Wir blicken gleichermaßen zurück auf die bereits unternommenen Bemühungen und erhobenen Ansprüche, die im Prozess der Dekolonisierung des Filmvertriebs gemacht wurden, um diese zu erneut aufzugreifen. Dies geschieht in der Beschäftigung mit der Bildung von dezentralisierten Distributionskanälen jenseits von Zensurorganen, Kontrollagenturen und machtvollen Institutionen.

Unser Ziel ist es auch, postkoloniale Beziehungen zu aktuellen Formaten der Filmdistribution zu verstehen, denn nur mittels eines historischen Registers  lässt sich der Weg zu einem breiteren Verständnis von Zensurmodi, staatlicher Kontrolle von Leinwänden und Prozessen des Othering durch Filmkultur ebnen. Wir hoffen, mit diesem Forschungsprojekt gemeinsam ein inklusiveres Verständnis des Filmvertriebs anregen und gestalten zu können, das über die normativen sozio- und geopolitischen Kontexte und Barrieren hinausgeht.

In diesem ersten Kapitel unserer Recherche wandelte sich Neugierde zu Freundschaften und Freunde wurden zu Verbündeten. Diese Wechselwirkungen innerhalb eines wachsenden Netzwerks wurden in Filmaufnahmen, Toninterviews und persönliche Erinnerungen gesammelt.

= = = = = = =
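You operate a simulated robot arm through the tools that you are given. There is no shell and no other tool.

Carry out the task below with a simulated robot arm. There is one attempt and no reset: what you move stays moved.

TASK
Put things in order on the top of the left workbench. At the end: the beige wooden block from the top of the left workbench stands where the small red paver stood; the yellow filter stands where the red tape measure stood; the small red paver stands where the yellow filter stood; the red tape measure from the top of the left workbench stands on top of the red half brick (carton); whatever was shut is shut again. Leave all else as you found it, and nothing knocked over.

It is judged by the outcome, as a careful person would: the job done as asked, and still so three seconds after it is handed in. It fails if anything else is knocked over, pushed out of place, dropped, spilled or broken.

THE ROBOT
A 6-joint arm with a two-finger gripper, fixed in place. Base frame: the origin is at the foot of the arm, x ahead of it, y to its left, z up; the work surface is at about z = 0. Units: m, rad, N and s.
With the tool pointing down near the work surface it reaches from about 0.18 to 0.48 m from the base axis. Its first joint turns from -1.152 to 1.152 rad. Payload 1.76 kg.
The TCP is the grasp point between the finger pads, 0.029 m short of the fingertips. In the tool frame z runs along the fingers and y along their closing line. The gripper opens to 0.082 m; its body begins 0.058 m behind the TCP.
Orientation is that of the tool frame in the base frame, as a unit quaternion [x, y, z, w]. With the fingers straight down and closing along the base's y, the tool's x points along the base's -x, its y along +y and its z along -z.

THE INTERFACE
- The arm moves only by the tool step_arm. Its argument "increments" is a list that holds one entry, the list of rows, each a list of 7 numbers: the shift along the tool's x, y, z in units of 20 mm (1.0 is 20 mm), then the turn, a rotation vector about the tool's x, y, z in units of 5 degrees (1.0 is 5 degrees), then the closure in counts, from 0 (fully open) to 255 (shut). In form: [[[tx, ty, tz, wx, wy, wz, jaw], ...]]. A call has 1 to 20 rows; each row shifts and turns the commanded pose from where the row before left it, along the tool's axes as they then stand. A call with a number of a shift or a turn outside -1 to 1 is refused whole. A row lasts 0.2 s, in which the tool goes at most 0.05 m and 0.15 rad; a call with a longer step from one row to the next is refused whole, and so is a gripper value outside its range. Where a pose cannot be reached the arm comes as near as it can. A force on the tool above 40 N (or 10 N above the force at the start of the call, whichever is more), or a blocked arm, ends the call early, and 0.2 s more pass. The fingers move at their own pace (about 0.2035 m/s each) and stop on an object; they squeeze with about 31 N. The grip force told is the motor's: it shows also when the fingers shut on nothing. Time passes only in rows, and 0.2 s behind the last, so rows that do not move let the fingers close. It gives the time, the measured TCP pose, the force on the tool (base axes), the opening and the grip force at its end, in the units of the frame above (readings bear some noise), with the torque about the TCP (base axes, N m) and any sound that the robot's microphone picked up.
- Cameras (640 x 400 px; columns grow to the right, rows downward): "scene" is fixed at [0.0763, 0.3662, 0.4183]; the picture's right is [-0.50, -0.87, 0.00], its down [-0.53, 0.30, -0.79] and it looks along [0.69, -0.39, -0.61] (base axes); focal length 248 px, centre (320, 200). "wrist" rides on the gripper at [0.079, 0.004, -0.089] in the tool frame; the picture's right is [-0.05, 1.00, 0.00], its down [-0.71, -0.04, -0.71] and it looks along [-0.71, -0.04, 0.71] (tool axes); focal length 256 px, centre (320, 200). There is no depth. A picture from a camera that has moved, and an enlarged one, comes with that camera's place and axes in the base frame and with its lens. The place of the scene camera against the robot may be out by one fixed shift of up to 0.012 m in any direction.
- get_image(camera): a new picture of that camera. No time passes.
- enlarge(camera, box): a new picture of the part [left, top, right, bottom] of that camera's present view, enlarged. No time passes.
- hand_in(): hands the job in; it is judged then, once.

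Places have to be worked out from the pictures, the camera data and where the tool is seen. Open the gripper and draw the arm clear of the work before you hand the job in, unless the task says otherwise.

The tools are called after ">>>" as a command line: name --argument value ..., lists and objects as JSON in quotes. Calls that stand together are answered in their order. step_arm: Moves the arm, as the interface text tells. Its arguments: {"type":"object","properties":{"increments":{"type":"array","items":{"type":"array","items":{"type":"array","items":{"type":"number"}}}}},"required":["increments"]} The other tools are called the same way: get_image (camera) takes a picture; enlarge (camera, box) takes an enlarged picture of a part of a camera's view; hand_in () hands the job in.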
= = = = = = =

Die Ausstellung lädt dazu ein, einen Spaziergang durch die kartographierte Recherche zu unternehmen, die sich mit Teilen der Indischen Filmlandschaft beschäftigt und dabei ausgewählte Videointerviews, Notizen sowie informelle Unterhaltungen zu betrachten. Aus dieser Forschung haben wir sieben Kernbereiche herausgearbeitet, um dieses „Eco-System“ besser zu verstehen. Diese sind: Finanzierung, Ästhetik, Regelverstöße, Archivierung, Räume, Kollektivität und Technologie.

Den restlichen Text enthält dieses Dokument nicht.